ECtHR: No violation of Article 6 in Gilligan v Ireland
In its judgment in the case of Gilligan v Ireland, the European Court of Human Rights has unanimously held that there had been no violation of Article 6 (right to a fair trial within a reasonable time) of the European Convention on Human Rights.
The case concerned the length of several sets of proceedings related to the seizure of the applicants’ properties under the Proceeds of Crime Act 1996, which had included multiple legal stratagems by them within a range of proceedings back and forth across two levels of jurisdiction.
The court found in particular that the delays had mainly been down to the applicants’ wrong-headed legal tactics, which seemed more designed to frustrate and delay the proceedings before the domestic courts than to reach a conclusion.
The applicants’ main complaints had concerned the fairness of the proceedings and the deprivation of their property (Article 1 of Protocol No. 1 to the Convention) but these had been rejected as inadmissible in a single-judge decision in 2018. The application was lodged with the European Court of Human Rights on 26 July 2017.
Judgment was given by Mārtiņš Mits (Latvia), President, Síofra O’Leary (Ireland), Lətif Hüseynov (Azerbaijan) and Martina Keller, Deputy Section Registrar.
The court noted that the proceedings in question had not been linear, but instead had been a succession of phases with numerous procedural – and often repetitive – steps. As indicated by the Government, there had been seven separate originating proceedings, over 88 separate applications, leading to 14 separate reasoned judgments and 29 appeals. It noted that the applicants had been among the first people to be targeted under the relevant legislation, which would have posed a challenge for the domestic courts, including needing clarifications from the Supreme Court. The court agreed with the domestic courts that the applicants’ objectives could have been achieved in a more straightforward manner. Instead, they had wasted time with wrongheaded procedural tactics. The lengthy time until the applicants had sought relief in the correct form under the Proceeds of Crime Act, fully 12 years after the Criminal Assets Bureau’s initial action, had been down to them.
When they had finally sought to explain the source of the funds used to acquire the properties in question, this evidence had been emphatically rejected by the domestic courts, which had considered the first applicant to be untruthful. The court noted that the applicants had been responsible for several delays in the appeal to the Supreme Court against the High Court judgments of 2011.

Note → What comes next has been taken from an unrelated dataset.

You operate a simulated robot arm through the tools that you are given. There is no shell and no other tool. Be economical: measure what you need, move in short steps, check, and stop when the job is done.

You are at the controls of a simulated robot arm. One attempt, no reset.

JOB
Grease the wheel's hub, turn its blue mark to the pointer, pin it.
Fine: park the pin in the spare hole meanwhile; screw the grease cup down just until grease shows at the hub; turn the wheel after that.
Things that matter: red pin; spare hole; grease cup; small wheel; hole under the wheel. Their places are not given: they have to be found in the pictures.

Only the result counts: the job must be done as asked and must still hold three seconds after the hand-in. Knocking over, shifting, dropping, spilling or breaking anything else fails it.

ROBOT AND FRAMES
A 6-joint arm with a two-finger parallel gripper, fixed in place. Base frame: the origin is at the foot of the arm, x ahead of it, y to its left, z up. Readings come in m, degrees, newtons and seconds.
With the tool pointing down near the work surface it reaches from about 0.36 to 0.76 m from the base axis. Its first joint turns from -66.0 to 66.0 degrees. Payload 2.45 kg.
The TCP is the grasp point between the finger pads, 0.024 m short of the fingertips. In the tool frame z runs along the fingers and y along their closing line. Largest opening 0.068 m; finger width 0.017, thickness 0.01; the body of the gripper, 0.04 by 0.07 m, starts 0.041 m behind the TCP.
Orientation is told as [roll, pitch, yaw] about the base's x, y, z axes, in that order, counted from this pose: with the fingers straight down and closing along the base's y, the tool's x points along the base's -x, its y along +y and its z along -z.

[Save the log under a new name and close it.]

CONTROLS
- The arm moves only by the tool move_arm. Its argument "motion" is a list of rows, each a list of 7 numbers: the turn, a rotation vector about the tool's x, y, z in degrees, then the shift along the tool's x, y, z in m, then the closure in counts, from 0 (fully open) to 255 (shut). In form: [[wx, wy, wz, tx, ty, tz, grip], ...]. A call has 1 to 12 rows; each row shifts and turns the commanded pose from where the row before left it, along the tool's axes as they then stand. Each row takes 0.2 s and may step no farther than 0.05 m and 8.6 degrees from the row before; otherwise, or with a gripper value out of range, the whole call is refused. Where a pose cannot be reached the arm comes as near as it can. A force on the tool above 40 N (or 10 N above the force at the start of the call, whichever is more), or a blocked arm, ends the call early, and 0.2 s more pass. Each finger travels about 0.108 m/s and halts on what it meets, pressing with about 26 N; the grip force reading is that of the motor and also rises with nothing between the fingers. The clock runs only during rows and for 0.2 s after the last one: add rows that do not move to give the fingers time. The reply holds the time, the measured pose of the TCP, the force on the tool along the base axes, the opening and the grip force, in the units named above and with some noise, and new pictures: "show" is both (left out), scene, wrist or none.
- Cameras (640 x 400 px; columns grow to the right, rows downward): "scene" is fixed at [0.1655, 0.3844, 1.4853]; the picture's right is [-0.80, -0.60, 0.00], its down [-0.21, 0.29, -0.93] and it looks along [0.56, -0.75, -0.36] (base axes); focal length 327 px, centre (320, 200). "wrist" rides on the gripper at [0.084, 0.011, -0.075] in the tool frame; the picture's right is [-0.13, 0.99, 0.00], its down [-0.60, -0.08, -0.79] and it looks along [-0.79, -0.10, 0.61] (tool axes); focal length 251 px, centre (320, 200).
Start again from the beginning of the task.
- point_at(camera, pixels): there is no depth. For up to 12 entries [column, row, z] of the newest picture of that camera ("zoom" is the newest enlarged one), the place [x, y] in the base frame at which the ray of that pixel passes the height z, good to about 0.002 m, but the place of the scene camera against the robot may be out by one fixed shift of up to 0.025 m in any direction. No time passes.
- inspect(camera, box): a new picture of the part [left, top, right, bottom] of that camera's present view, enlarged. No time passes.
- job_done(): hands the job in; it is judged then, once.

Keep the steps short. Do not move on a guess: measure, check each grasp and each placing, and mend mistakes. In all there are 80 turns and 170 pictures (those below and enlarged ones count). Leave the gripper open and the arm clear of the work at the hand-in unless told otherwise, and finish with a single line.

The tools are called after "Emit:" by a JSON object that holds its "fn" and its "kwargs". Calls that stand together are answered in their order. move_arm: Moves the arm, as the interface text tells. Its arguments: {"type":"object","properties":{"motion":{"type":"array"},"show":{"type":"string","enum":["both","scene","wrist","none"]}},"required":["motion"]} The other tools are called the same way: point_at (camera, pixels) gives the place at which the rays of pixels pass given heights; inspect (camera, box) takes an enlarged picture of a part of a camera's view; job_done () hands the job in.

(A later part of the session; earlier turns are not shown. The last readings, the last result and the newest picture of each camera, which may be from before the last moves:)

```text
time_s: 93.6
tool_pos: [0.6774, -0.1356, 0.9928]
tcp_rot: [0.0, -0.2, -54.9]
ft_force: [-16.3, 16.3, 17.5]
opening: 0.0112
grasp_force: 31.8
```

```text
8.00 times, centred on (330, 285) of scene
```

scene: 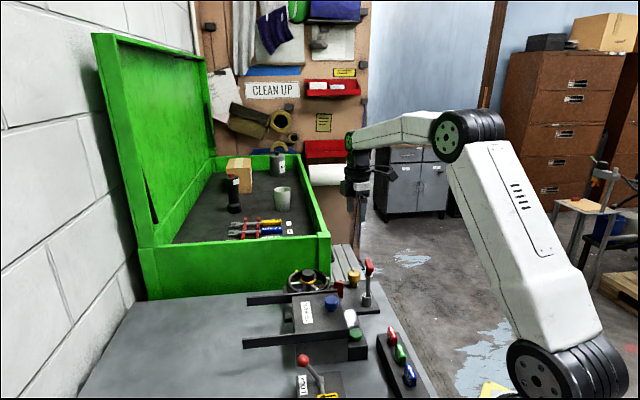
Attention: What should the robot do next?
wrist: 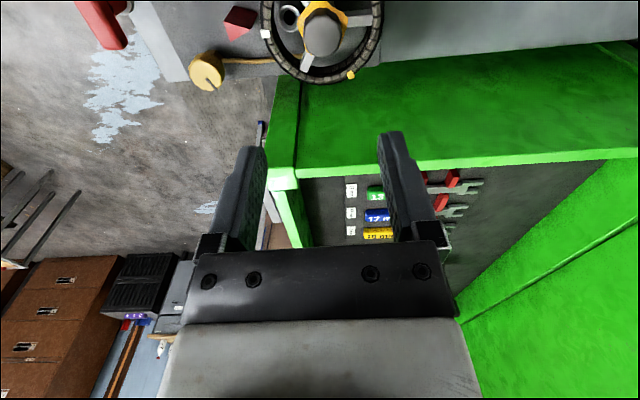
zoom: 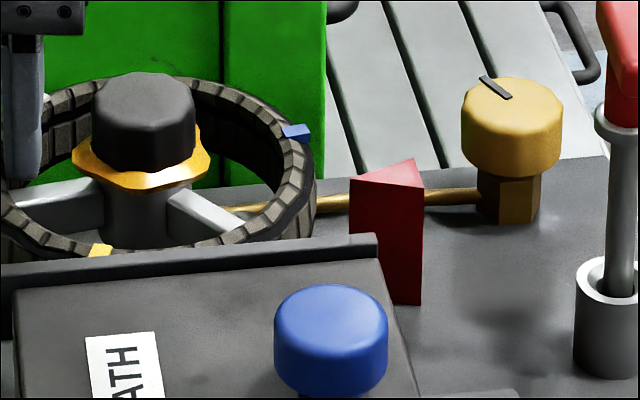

The court observed that the authorities had dealt with the matter diligently and without major delays overall. Concerning the proceedings before the Supreme Court, the court noted certain delays, but stated that, having regard to the applicants’ general approach to the litigation, those delays had not contributed to the overall length of proceedings. There had been no logjam of cases concerning the freezing of property suspected of being the proceeds of crime and no systemic delay in their regard.
As the applicants had been permitted to live in the properties during this time, the court adjudged that the length of proceedings had not been unduly prejudicial to them. However, the court strongly emphasised that the stakes in this case could not be considered in isolation from the purpose for which the proceedings had been instituted by the authorities in the first place, namely to freeze and then ultimately to seize assets acquired using the proceeds of serious criminal activity.
The court found that the applicants, through their vexatious delaying tactics, had been responsible for the overall duration of the proceedings, in what the domestic courts had found to be an abuse of process, with the applicants litigating and re-litigating the same issue over and over again. Accordingly, there had been no violation of their rights under this article.
The court was of the view that speeding the proceedings towards a conclusion held little real interest for the applicants. Indeed, their conduct strongly suggested the contrary intention. The court thus held that it would be inappropriate to examine the question of an effective domestic remedy in the domestic legal order in the present case.